PROMPT: Produce an exact copy of all the data below, dropping every image. Put each line that is not blank into a JSON list as a string.
◇ ◇ ◇
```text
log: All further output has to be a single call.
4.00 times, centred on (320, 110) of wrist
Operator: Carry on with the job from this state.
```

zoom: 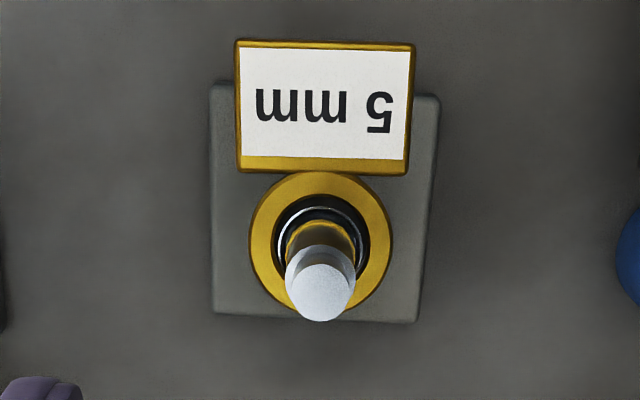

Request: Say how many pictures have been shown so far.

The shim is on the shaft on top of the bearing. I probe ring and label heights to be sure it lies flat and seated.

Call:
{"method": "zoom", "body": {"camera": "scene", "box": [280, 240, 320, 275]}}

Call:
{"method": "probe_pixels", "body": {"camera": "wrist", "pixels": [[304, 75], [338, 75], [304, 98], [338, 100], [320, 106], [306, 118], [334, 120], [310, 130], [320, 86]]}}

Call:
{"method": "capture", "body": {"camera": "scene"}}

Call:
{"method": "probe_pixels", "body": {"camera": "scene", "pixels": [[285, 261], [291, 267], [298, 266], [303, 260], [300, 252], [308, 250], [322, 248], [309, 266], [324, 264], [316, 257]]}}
◇ ◇ ◇
RESPONSE TO THE EXERCISE:
[
  "```text",
  "log: All further output has to be a single call.",
  "4.00 times, centred on (320, 110) of wrist",
  "Operator: Carry on with the job from this state.",
  "```",
  "zoom: ",
  "Request: Say how many pictures have been shown so far.",
  "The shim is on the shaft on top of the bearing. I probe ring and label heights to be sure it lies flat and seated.",
  "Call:",
  "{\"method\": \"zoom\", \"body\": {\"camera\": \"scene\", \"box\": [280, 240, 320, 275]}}",
  "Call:",
  "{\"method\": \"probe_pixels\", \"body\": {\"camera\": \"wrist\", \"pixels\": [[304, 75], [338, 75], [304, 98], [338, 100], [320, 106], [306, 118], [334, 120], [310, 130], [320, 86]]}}",
  "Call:",
  "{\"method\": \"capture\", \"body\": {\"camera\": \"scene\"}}",
  "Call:",
  "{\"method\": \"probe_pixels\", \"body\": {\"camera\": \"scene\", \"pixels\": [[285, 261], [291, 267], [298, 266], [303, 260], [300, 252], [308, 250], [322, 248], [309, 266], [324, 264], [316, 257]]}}"
]